━━━ Source data

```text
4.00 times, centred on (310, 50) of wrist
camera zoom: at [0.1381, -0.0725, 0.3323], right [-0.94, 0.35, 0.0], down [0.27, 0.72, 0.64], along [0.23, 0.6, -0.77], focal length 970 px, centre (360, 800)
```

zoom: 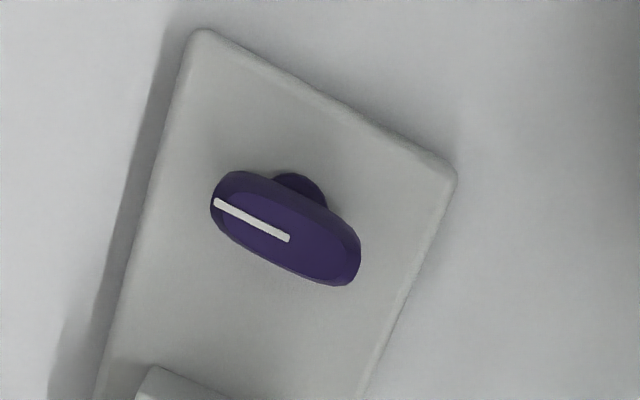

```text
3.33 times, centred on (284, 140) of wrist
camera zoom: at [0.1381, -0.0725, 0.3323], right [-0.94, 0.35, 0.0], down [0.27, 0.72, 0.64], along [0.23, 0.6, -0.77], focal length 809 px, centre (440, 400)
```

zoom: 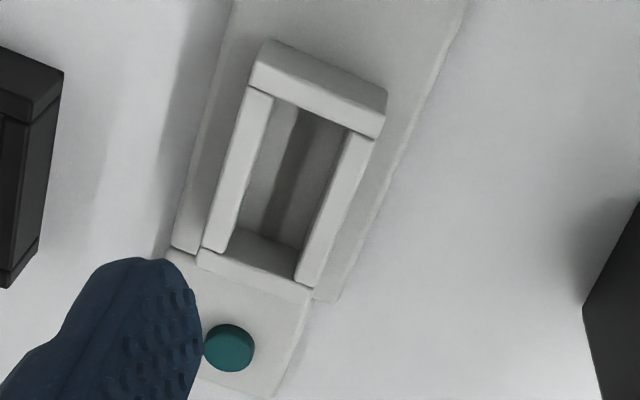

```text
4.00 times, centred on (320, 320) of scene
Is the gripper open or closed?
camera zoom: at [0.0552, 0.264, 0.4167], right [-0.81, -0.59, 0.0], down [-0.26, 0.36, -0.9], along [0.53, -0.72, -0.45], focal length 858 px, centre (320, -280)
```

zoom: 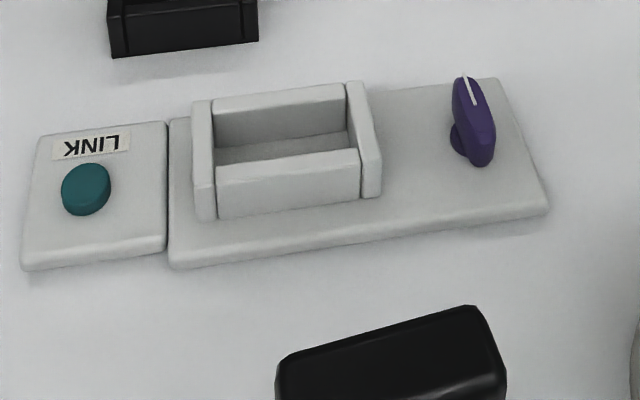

━━━━━━

Word for word, quote the lines above. Omit the pictures.

```text
4.00 times, centred on (310, 50) of wrist
camera zoom: at [0.1381, -0.0725, 0.3323], right [-0.94, 0.35, 0.0], down [0.27, 0.72, 0.64], along [0.23, 0.6, -0.77], focal length 970 px, centre (360, 800)
```

zoom: 

```text
3.33 times, centred on (284, 140) of wrist
camera zoom: at [0.1381, -0.0725, 0.3323], right [-0.94, 0.35, 0.0], down [0.27, 0.72, 0.64], along [0.23, 0.6, -0.77], focal length 809 px, centre (440, 400)
```

zoom: 

```text
4.00 times, centred on (320, 320) of scene
Is the gripper open or closed?
camera zoom: at [0.0552, 0.264, 0.4167], right [-0.81, -0.59, 0.0], down [-0.26, 0.36, -0.9], along [0.53, -0.72, -0.45], focal length 858 px, centre (320, -280)
```

zoom: 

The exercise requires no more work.